### Work to be completed
Could you carry on with the source excerpt from where it ends?

### Source excerpt
This started with the less-than-noble motivation of "Well, I'll show him...", but quickly changed, for a couple of reasons.
- The unalloyed pleasure of problem solving always wins.
- Haskell is a sheer delight to use.
Here's the result. You'll need the semilattice code, which is available at the link above. I compiled with -O2 in the interests of speed.
{-
OK, here's what I hope is the ultimate "Fair and Square" program.
(See https://code.google.com/codejam/contest/2270488/dashboard#s=p2;
the core of the problem is, given two positive integers, M and N, determine
the number of base 10 palindromes between M and N inclusive that are squares
of base 10 palindromes.)
Best time output, reading the L2 input file, on a 2.8 GHz AMD Athlon II
X4 630:
real 0m0.227s
user 0m0.208s
sys 0m0.016s
[Ultimate? Silly me; there's always something else to try. However, I think
I'm done with it, for now at least.]
The main insights to speed up the process follow.
(4)-(6) are directly from the Google Code Jam analysis of the problem at
https://code.google.com/codejam/contest/2270488/dashboard#s=a&a=2
(9) is from Twan van Laarhoven's "Search trees without sorting", on his blog
at http://twanvl.nl/blog/haskell/SemilatticeSearchTree,
1. Look for palindromes in [ceil(sqrt(M))..floor(sqrt(N))] whose squares are
palindromes. (We'll refer to one of the former set as X, and one of the
latter set as Y, as is done in Google's analysis.)
2. Don't look for palindromes, generate them. They're determined (aside from
the middle digit if there are an odd number) completely by half their
digits, so in a range of 10^(2*n) integers, there are on the order of
10^n palindromes, a reduction on the order of (1).
3. If Y^2 is to be a palindome, its most/least significant digit can't be
greater than 3.
4. In particular, the Ys are precisely those that, when you square them via
long multiplication, have no carries in the addition of partial products.
5. (3) implies that the Xs have an odd number of digits.
6. (3) also implies that the middle digit of X, which is the sum of the
squares of the digits of the palindrome being squared, must be no larger
than 9. Therefore, *none* of the digits of Y can be greater than 3, and
3 only appears in Y = 3.
7. (6) implies that Ys come in three flavors: those with two 2s, those with
one 2, and those with no 2s.

### Recorded information
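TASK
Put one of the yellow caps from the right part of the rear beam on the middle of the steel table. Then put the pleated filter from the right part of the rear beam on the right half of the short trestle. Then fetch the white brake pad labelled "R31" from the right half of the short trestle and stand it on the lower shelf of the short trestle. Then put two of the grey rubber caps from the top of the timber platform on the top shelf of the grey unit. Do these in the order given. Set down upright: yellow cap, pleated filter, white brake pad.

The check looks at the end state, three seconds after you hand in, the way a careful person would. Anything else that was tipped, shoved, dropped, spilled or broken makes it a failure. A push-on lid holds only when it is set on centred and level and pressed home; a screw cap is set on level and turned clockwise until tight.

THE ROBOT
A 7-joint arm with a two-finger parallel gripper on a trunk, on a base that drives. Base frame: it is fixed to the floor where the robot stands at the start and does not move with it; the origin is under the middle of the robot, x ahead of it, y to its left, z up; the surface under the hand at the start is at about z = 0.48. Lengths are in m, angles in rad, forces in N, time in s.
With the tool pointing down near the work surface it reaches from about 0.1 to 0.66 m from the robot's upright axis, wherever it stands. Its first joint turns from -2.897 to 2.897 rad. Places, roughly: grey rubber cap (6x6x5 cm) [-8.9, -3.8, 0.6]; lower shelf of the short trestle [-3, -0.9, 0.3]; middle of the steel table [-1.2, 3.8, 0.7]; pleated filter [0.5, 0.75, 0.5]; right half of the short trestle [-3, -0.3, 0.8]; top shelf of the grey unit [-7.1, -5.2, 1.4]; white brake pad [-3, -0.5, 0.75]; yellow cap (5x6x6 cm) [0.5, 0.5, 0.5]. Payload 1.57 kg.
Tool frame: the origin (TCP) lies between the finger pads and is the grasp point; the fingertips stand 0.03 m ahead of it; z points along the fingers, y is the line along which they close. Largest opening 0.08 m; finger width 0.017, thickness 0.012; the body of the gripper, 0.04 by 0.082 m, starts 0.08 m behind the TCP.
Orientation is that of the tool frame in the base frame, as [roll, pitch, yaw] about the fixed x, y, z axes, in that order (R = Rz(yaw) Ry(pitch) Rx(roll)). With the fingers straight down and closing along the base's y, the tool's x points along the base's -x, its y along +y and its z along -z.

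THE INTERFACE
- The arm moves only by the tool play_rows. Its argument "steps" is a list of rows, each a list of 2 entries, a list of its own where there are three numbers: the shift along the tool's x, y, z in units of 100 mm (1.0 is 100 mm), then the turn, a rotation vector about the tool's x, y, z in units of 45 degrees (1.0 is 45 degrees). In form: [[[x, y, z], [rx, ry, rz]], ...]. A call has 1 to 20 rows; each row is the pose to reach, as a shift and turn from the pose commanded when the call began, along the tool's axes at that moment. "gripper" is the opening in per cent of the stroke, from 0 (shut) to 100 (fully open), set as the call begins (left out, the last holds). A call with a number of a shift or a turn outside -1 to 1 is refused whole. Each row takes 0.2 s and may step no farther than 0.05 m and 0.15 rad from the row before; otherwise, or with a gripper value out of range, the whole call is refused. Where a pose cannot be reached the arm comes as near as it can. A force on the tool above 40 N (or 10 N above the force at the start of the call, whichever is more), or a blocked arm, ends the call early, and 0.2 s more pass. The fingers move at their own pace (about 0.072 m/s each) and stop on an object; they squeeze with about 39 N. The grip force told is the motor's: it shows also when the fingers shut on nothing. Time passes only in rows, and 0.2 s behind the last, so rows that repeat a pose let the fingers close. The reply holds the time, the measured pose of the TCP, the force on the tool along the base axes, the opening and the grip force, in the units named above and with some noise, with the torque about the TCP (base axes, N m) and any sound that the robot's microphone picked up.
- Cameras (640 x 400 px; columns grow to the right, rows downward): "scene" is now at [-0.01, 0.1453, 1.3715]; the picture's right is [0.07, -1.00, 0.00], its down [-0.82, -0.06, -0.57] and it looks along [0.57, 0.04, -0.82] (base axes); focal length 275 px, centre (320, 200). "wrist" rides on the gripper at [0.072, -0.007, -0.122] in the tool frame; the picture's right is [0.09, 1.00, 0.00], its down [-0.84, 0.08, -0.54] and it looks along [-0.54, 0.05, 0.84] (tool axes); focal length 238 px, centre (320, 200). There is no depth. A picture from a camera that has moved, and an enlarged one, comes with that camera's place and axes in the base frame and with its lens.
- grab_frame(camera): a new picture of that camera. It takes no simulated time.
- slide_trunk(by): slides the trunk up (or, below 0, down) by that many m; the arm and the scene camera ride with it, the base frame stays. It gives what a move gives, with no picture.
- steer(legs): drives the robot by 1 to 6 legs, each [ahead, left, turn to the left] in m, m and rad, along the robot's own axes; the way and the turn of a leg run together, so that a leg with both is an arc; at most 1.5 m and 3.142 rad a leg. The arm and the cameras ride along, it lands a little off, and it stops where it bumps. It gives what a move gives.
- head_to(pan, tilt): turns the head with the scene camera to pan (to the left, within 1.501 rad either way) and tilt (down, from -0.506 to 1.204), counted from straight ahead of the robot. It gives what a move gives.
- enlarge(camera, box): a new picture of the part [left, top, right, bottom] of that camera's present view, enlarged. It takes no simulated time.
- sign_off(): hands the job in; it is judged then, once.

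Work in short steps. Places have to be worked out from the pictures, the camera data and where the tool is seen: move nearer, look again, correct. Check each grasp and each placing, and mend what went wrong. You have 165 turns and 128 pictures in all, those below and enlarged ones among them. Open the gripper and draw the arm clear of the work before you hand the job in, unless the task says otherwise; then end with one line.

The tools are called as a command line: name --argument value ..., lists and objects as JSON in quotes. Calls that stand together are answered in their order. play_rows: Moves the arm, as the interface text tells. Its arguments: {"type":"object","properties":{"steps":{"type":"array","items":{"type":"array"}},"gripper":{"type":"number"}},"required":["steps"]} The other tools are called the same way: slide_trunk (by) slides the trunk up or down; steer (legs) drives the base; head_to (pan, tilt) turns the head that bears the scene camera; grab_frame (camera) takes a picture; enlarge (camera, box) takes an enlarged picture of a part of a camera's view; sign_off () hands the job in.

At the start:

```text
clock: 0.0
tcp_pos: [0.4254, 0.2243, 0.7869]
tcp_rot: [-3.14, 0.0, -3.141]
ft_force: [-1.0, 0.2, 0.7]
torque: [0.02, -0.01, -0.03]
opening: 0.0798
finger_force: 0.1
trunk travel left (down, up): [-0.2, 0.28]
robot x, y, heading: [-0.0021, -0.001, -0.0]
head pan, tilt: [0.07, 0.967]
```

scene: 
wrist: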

### Task answer
8. Save for very small n, it's easier to count d-digit Ys than to generate
them--and remember, the problem only asks for the count.
9. By treating a binary tree as a sublattice, labeling branches with the
upper bounds of the corresponding subtrees, one can quickly search for
the first value in the tree >= a specified value.
10. By labelling the sorted Ys for a given number of digits with their ordinal
positions, one can use those tree searches to quickly determine how many
Ys are in a given interval.
NOTE: 0 is a one digit palindrome, and its square is, too, but since we are
only dealing with positive integers, we'll ignore zero.
-}
import Prelude
import Data.List
import SemilatticeSearchTree
import qualified Data.ByteString.Char8 as B
-- It's easy to calculate the number of n-digit Ys.
numNDigitYs :: Int -> Int
numNDigitYs n = if n == 1 then 3 else numTwoTwos n + numOneTwos n + numNoTwos n
where numTwoTwos d = if even d then 1 else 2
numOneTwos d = if even d then 0 else d `div` 2
numNoTwos d = let d' = d `div` 2 - 1
n' = sum [d' `choose` i | i <- [0..min d' 3]]
in if even d then n' else 2 * n'
choose :: Int -> Int -> Int
m `choose` 0 = 1
m `choose` n = product [m - n + 1..m] `div` product [1..n]
-- We may wish to memoize numNDigitYs...
ysInDigitRange d1 d2 = sum [numNDigitYs d | d <- [d1..d2]]
{-
Now the slow part: generating and counting Ys in a range other than "all
d-digit numbers".
-}
powersOfTen = [10 ^ n | n <- [0..]] -- or, if you wish, map (10 ^) [0..]
tenToThe :: Int -> Integer
tenToThe n = powersOfTen !! n
twoTwos :: Int -> [Integer]
twoTwos n
| n == 1 = []
| even n = [twoTwosNoOnes]
| otherwise = [twoTwosNoOnes, twoTwosNoOnes + tenToThe (n `div` 2)]
where twoTwosNoOnes = 2 * tenToThe (n - 1) + 2
oneTwos :: Int -> [Integer]
oneTwos n
| n == 1 = [2]
| even n = []
| otherwise = [p + 2 * tenToThe halfN
| p <- justOnes n (min 1 (halfN - 1))]
where halfN = n `div` 2
noTwos :: Int -> [Integer]
noTwos n
| n == 1 = [1,3]
| even n = base
| otherwise = concat [[p, p + tenToThe halfN] | p <- base]
where halfN = n `div` 2
base = justOnes n (min 3 (halfN - 1))
{-
justOnes -- generate the palindromes with a specified number of digits all of
whose non-zero digits are 1s. 1 must be the most/least significant digit; up
to a specified number of 1s are scattered through the rest of each half.
If the number of digits requested is odd, we leave a 0 in the middle digit,
for the caller to either replace with another digit or not.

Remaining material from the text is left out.